B and I have been watching a telenovela, for maybe three or so months albeit non consecutively. (yeah the show has 100 episodes). Usually we don’t commit this long, or should I say I don’t, because B watched How I met your mother to completion a week after internship. Just for context, it’s been three years and I have never finished that show and I am not even sure that I am interested in doing so. The commitment is not my strongest point.
The point isn’t the telenovela though, or how long we have been watching it, but the fact that I woke up with a start from a dream that involved one of the novela stars… Except I couldn’t make sense of the dream either. I should have gone back to sleep, but it is a period night, and my cramps wouldn’t let me sleep. So I was just left to stare up at the ceiling waiting for my painkiller to get to half life. Naturally I try scrolling in my phone, but I am way to fidgety so I just end up plugging in my earbuds and start playing some music.
Coincidentally the first song is talking about running from people who doubt our love. This lyric just gets me grinning sheepishly at how the younger me would be eating up those lyrics. You know how on TV all love stories have the subtle “us against the world… Let’s run away” kinda theme? And I would definitely be putting myself in that space and drawing parallels to my life. Except growing up does a number on you though… And you realize that’s not how life works.

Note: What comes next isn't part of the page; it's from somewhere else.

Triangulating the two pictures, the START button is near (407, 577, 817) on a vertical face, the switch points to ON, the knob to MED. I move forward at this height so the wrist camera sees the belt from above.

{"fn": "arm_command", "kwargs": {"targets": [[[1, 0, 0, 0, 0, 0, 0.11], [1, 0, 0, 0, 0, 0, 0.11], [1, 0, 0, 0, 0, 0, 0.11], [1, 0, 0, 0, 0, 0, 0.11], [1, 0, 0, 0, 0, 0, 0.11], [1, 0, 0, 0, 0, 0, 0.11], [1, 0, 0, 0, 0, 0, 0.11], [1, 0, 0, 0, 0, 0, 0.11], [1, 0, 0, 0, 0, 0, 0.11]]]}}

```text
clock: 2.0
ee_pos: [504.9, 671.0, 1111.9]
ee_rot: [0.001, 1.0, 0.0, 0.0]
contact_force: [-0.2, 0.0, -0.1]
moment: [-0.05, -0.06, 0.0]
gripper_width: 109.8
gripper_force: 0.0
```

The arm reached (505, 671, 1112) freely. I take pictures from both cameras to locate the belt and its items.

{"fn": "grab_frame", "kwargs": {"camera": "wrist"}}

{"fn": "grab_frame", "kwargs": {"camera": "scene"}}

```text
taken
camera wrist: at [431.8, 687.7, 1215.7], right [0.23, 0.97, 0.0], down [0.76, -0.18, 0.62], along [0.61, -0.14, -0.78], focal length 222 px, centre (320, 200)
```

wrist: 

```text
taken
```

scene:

You realize that you (or your love) is not an unstoppable force and no situation is really an immovable object. You know how situations, especially external are present in a way that suggests you have to deal with certain people you don’t like or who don’t like you and resolve that in those shows? In real life, you don’t have to confront anything that you don’t want, or escape to Timbuktu either (mostly because you don’t have money and immigration laws are impossible)… You realize that nobody is worth your peace of mind or disrupting the consistency in routine or residence of your life.
And sometimes in the process you learn that even the people that doubt your love either don’t matter enough to make you run away or they don’t exist… It’s just like the way we grew up thinking we have haters because some famous people (who have actual haters) had some deep motivating hater quotes. And the quotes were fire, but they just don’t apply to us. We (at least most of us) will never grow to that level of importance, so we don’t get to have or worry about haters. Which if you really think about, is a good thing actually.
I need to go before I start another lyric breakdown…. cuddles with B are calling and I need to whisper in his ear some nice things and nonesence to his half awake self, I just might use these lyrics, or worse try to shuffle or do the robot because this beat is fire.